Show the exact text of the extracted text starting from "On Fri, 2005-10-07" and stopping at the end of "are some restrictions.".

=== Extracted text ===
* * * * * * * * *
2005-10-07 Thread Bob Middaugh
 -Original Message-
 From: [EMAIL PROTECTED] 
 [mailto:[EMAIL PROTECTED] On Behalf Of Kiffin
Gish
 Sent: Friday, October 07, 2005 2:32 PM
 To: Dan Nelson
 Cc: freebsd-questions@freebsd.org
 Subject: Re: DNS caching locally ...
 
 On Fri, 2005-10-07 at 12:44 -0500, Dan Nelson wrote:
  In the last episode (Oct 07), Kiffin Gish said:
   I understand that it is possible to speed up surfing, especially

   using a wireless Internet connection, by using DNS 
 caching locally.
   This has to do with enabling the named daemon or something, but
I 
   understand that there are some restrictions.
   
   Is there a simple recipe explaining how to do this?
  
  Basically, edit /etc/rc.conf and add named_enable=YES, run 
  /etc/rc.d/named start (you only have to do this if you 
 don't want to 
  reboot), then edit /etc/resolv.conf and add a nameserver
127.0.0.1
  line in front of any nameserver lines you may already have.
* * * * * * * * *
=== Material ===

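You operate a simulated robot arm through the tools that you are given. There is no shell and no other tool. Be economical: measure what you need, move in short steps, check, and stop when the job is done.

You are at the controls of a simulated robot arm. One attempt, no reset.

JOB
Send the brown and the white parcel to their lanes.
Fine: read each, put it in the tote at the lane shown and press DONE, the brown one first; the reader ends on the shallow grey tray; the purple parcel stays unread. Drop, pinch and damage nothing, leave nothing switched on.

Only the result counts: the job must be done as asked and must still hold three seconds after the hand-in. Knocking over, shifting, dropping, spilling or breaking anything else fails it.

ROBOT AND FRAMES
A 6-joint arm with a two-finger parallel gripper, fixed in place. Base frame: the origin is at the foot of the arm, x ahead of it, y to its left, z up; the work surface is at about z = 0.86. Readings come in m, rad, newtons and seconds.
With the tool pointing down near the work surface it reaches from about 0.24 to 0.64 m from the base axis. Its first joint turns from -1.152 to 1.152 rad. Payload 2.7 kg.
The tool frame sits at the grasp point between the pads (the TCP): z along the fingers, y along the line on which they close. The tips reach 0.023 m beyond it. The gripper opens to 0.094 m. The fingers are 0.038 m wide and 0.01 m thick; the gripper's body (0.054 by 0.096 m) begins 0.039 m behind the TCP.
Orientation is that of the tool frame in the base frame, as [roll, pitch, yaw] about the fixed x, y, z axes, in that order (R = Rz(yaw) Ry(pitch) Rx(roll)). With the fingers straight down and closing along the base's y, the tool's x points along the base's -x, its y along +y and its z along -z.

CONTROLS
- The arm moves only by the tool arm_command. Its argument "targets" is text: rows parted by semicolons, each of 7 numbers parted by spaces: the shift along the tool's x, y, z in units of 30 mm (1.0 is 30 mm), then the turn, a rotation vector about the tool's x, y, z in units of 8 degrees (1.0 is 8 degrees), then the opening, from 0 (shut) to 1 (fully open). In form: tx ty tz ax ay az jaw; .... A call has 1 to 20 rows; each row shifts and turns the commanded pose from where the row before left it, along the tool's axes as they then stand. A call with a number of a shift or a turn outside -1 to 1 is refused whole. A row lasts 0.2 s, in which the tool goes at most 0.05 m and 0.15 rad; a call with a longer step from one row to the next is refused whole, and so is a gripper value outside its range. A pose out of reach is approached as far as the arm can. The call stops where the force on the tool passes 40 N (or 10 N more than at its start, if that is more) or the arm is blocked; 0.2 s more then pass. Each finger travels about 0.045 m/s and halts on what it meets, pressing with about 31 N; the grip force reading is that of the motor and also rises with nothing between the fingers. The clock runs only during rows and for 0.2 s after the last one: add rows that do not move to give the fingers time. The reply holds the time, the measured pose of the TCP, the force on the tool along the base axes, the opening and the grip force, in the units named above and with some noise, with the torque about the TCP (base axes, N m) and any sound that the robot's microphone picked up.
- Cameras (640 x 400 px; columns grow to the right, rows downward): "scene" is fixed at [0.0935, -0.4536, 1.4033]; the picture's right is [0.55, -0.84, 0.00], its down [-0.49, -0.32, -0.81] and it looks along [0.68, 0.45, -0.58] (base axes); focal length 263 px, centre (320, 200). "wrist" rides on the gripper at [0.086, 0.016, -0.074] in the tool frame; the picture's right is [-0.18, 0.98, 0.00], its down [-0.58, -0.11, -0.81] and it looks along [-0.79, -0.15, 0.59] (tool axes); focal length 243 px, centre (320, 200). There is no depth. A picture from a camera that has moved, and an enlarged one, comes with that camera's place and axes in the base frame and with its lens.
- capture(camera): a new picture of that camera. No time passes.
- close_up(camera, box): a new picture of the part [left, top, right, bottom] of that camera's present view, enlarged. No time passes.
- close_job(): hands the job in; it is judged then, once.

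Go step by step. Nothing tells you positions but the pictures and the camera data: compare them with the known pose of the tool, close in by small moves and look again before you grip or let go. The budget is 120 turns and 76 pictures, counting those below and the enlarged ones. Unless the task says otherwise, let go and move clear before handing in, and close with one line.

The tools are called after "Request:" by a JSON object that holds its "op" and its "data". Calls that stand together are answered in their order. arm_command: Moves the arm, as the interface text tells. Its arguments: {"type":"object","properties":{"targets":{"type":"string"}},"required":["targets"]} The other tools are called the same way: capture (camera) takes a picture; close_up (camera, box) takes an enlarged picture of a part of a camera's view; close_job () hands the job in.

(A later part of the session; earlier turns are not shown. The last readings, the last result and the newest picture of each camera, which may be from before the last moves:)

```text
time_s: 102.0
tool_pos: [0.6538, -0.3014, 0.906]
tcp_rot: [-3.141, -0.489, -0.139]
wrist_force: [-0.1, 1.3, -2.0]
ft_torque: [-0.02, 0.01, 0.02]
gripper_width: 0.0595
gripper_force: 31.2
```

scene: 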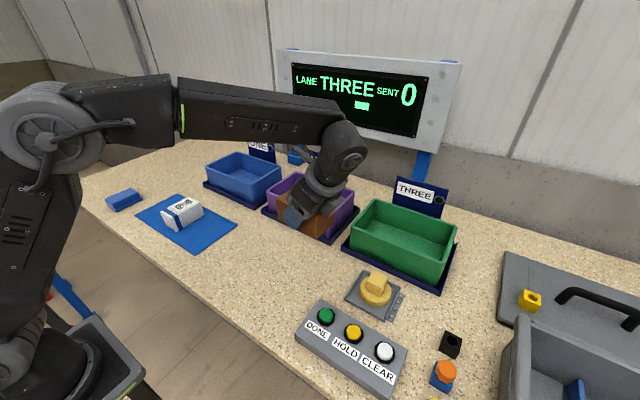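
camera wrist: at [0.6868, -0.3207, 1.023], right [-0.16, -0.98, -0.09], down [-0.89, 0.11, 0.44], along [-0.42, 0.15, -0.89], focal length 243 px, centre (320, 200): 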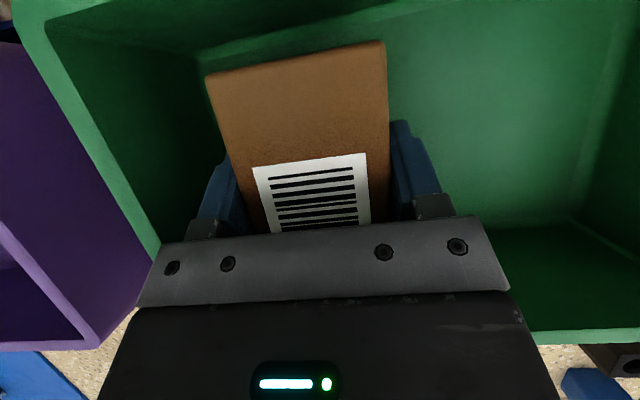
* * * * * * * * *
=== Correct answer ===
On Fri, 2005-10-07 at 12:44 -0500, Dan Nelson wrote:
  In the last episode (Oct 07), Kiffin Gish said:
   I understand that it is possible to speed up surfing, especially

   using a wireless Internet connection, by using DNS 
 caching locally.
   This has to do with enabling the named daemon or something, but
I 
   understand that there are some restrictions.